The court, in determining the "usual amount," and endeavoring to apply Admiralty Rule 50 to achieve equality, has considered the record, affidavits, arguments and memoranda submitted by the parties. Under the circumstances surrounding this case, the court finds that the purposes of the rule would best be effectuated and the parties protected by requiring the libellant to furnish security or post bond equal to the amount *911 posted by the cross-libellant ($8,250.). Bond in this amount will give the cross-libellant some degree of protection and, at the same time, not impose an oppressive burden upon the libellant. In the event that libellant does not post the bond in this amount, the cross-libellant may submit after thirty days an order to stay all proceedings and, in due course, a motion to dismiss the Libel for want of prosecution.

NOTES

[1] For the four Libels, $29,000. was posted, along with a $250.00 cost bond for each suit. The $8,250. is that portion of the $29,000. allocated to this libellant's suit.

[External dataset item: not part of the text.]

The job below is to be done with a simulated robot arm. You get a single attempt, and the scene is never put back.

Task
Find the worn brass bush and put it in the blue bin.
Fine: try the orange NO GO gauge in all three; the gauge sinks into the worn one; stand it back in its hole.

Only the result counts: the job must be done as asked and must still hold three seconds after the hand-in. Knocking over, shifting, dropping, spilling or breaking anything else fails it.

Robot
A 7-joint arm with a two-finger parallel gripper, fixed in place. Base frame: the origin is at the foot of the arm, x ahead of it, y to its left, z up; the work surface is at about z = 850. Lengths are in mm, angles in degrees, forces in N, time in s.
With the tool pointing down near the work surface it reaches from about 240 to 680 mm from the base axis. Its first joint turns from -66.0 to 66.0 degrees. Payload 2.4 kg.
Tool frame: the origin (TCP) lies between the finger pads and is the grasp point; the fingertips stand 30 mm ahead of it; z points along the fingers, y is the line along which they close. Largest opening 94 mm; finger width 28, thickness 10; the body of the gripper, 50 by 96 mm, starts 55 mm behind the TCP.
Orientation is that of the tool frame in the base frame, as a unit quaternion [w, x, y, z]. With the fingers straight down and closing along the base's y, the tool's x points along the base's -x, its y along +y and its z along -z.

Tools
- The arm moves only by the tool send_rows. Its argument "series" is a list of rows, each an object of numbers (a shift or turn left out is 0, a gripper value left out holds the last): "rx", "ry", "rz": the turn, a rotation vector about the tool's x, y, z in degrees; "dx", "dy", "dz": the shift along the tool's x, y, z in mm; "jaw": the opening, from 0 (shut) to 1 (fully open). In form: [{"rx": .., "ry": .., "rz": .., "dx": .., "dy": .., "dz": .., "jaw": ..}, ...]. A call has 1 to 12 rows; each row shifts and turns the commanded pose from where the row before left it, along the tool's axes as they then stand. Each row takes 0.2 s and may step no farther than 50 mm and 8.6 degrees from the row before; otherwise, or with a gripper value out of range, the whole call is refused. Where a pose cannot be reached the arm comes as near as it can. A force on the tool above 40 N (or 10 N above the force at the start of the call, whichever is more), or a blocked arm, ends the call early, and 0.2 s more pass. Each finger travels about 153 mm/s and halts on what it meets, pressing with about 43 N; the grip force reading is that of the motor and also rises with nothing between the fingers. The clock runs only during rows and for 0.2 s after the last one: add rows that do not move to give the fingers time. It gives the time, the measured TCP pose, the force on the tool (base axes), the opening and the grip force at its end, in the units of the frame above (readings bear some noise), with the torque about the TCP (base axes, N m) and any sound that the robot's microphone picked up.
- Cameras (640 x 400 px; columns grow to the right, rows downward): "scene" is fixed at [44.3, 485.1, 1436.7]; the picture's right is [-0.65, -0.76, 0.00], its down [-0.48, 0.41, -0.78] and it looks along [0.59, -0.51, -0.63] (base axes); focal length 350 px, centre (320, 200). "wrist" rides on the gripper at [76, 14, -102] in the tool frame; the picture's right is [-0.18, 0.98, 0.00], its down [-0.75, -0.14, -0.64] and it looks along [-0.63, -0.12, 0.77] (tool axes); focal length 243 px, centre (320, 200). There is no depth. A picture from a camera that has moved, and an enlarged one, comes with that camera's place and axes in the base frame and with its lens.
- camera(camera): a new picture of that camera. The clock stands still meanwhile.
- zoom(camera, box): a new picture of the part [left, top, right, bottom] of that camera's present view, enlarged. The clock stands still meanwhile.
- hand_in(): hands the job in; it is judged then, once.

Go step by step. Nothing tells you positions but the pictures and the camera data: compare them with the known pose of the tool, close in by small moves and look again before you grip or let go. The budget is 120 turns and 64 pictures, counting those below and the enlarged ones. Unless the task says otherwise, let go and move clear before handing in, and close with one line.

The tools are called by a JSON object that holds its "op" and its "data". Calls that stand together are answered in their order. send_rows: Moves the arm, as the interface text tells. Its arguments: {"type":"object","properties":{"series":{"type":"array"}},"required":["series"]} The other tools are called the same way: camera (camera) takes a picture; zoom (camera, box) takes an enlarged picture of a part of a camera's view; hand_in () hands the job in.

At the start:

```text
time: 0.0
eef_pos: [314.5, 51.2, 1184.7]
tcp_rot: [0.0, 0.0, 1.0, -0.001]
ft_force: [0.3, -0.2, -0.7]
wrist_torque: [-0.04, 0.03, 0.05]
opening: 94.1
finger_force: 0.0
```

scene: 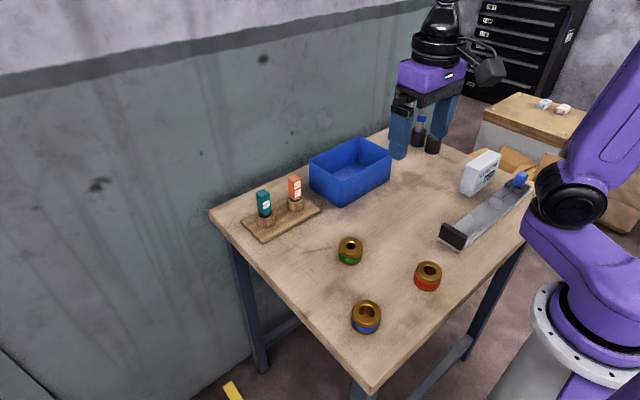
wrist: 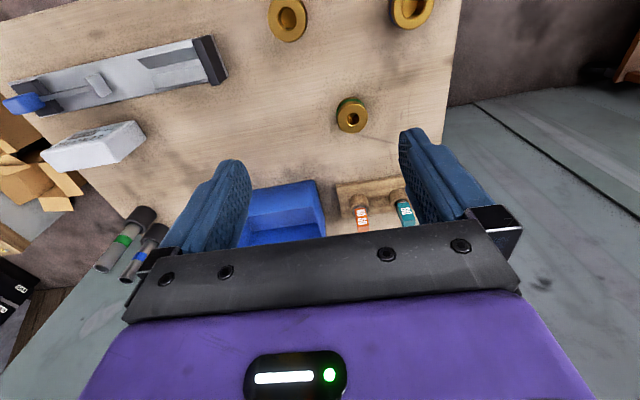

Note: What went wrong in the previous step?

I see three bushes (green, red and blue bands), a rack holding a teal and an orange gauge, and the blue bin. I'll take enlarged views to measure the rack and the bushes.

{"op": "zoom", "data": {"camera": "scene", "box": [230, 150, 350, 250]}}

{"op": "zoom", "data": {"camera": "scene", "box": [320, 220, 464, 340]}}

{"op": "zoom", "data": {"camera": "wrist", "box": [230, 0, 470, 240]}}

[2] A cross-libel was also filed against Christos G. Sideratos (No. 345 of 1962). Cross-libellant filed a similar motion in that action, which will be decided in accordance with this opinion in view of the letter of January 22, 1964, attached to the order being entered in that case.

[3] In Spriggs v. Hoffstot, a similar situation arose. There libellant requested and received a $25,000. bond. Subsequently, a second action was commenced by a third party against the respondent for $300,000. If the respondent had been liable in this second suit, then respondent would have had a right of contribution from the libellant for $150,000. At first, the District Court stayed the action until libellant posted a $150,000. bond, but later vacated that order. In affirming the District Court's action, the Circuit Court noted the unjust result that would follow if the libellant were required to post bond several times the size of his claim before proceeding further.